Meditaciones: sábado de la 18.ª semana del Tiempo ordinario

Reflexión para meditar el sábado de la decimoctava semana del Tiempo ordinario. Los temas propuestos son: la desesperación de un padre; recuperar la confianza en Dios; oración y fe.

- La desesperación de un padre.

- Recuperar la confianza en Dios.

- Oración y fe.


UN HOMBRE tenía un hijo que llevaba tiempo poseído por un demonio. En cualquier sitio se apoderaba de él y le arrojaba al suelo, le hacía echar espumarajos y lo dejaba rígido. Otras veces, incluso, le hacía tirarse al fuego o al agua. Como es lógico, esta situación hacía sufrir mucho a los dos. Probablemente habían hecho todo lo posible para lograr la curación, pero no habían logrado ningún resultado. Un día, sin embargo, el padre oyó hablar de los discípulos de un Maestro que, al parecer, obraban grandes milagros. Presentó a su hijo ante ellos pero, para sorpresa de todos, los apóstoles no consiguieron hacer nada: lo intentaron, pero les resultó imposible expulsar aquel espíritu (cfr. Mt 17,14-16).
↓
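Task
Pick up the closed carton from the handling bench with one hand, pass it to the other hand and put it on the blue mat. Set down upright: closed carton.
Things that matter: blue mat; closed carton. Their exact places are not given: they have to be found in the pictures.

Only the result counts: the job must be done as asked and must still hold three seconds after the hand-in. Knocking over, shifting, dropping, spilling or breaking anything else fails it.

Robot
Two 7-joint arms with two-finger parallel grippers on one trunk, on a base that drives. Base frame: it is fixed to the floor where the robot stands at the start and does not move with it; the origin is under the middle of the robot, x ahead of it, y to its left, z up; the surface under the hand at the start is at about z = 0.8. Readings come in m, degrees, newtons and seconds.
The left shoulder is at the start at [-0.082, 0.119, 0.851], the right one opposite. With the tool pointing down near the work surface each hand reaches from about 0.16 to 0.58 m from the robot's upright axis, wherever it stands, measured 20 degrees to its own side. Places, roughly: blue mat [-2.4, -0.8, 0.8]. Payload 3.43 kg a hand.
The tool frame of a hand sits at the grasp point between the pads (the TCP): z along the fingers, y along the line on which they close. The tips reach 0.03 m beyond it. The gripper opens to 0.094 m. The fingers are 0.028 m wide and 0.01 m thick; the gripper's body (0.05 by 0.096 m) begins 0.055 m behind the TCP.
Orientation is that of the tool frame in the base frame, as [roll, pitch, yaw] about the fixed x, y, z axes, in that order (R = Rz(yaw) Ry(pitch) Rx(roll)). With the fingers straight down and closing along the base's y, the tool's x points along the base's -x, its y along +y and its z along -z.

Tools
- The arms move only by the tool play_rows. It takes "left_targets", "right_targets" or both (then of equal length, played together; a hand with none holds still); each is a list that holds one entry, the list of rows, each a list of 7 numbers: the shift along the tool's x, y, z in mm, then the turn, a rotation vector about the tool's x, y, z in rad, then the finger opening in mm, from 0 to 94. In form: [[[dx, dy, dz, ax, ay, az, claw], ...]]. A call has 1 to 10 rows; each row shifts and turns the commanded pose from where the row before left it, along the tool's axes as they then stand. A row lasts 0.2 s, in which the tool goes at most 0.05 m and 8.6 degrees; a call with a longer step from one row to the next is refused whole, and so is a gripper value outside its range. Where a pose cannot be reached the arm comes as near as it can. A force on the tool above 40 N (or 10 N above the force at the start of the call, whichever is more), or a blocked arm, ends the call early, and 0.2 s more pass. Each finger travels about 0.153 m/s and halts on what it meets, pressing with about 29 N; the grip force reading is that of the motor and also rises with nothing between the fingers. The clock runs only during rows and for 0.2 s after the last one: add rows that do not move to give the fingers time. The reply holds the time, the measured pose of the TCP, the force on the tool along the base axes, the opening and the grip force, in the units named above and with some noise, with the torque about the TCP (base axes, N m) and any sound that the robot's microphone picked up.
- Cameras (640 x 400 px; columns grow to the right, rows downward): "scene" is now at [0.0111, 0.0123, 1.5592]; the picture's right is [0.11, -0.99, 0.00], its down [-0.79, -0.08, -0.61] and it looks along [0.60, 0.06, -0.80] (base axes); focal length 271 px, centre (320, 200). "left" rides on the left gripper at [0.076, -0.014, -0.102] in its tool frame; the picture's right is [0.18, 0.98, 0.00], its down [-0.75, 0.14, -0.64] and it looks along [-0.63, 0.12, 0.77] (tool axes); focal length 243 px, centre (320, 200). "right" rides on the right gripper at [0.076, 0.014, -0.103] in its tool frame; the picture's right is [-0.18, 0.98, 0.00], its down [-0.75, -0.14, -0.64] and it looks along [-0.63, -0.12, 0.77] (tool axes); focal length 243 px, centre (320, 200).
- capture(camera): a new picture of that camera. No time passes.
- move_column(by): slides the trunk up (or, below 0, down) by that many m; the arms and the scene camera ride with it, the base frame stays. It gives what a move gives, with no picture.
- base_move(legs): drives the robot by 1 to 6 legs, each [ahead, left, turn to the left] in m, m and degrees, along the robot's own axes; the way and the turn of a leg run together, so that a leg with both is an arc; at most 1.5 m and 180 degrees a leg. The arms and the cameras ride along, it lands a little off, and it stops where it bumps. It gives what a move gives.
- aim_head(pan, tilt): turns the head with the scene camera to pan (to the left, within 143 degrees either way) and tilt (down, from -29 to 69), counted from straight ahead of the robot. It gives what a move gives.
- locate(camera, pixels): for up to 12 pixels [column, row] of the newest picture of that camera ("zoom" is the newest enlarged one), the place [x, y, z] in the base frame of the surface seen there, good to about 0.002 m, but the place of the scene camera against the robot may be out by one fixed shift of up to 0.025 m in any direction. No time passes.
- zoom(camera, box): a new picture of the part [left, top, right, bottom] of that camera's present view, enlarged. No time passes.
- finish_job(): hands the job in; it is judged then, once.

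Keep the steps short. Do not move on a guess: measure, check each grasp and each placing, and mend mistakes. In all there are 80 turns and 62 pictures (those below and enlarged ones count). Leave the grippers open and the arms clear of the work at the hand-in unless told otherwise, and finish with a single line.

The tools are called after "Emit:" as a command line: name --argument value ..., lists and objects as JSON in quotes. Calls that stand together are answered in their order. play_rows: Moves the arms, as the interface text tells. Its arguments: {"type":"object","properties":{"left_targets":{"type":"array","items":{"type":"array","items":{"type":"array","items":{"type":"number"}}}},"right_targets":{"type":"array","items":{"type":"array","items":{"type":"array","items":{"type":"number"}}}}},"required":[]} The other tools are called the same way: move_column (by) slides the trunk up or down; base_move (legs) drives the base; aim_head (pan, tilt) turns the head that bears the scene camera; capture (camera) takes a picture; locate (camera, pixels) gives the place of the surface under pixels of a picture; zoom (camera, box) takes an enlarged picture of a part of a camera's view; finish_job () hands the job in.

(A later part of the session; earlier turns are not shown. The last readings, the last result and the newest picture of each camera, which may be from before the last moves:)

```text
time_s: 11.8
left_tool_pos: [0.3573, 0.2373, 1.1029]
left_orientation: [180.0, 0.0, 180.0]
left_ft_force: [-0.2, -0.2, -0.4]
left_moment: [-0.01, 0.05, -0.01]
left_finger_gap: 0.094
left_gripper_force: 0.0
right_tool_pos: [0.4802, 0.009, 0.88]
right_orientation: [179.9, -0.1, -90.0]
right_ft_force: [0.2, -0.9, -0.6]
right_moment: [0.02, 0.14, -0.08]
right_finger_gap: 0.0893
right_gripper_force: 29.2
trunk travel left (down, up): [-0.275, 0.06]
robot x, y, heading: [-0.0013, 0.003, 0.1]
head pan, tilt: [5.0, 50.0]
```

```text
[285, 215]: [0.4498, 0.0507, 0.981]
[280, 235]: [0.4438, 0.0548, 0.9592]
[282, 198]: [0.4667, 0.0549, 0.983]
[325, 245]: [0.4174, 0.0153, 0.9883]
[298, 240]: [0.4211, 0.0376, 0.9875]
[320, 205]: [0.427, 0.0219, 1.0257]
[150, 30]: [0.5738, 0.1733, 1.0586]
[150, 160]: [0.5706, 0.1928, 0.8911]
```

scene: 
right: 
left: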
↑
Podemos imaginar la tristeza del padre. Aquellos hombres habían realizado toda clase de prodigios, pero justo fracasan cuando llega la hora de curar al muchacho. «¿Por qué me sucede esto? –se preguntaría– ¿Por qué son capaces de sanar a los demás y no a mi único hijo?». Quizá nos hemos encontrado alguna vez en una situación similar. Oímos que personas conocidas han recibido algún favor de Dios –un trabajo, la resolución de un problema, una alegría familiar–, mientras nuestra súplica parece no dar fruto. «¿Por qué Dios ayuda a los demás y no a mí?», podemos preguntarnos, como el padre del niño.

No hay una respuesta que pueda resolver completamente esta pregunta. Sin embargo, a veces Dios puede permitir ese aparente silencio para hacer más grande nuestra fe, nuestra esperanza y nuestra caridad. En la Sagrada Escritura podemos ver también a muchos otros personajes a los que Dios no parecía escuchar su petición. Ellos supieron perseverar y se dejaron transformar cada día, aceptando la voluntad del Señor, sea cual sea. Y este fue, en muchos casos, el principal fruto que obtuvieron: el de saber amar con todo el corazón lo que Dios quería para ellos. Cuando, como el padre del muchacho, quizá se avecine la desesperación, «en ese momento Dios nos dará un nombre nuevo, que contiene el sentido de toda nuestra vida; nos cambiará el corazón y nos dará la bendición reservada a quien se ha dejado cambiar por él. (...) Él sabe cómo hacerlo, porque conoce a cada uno de nosotros»[1].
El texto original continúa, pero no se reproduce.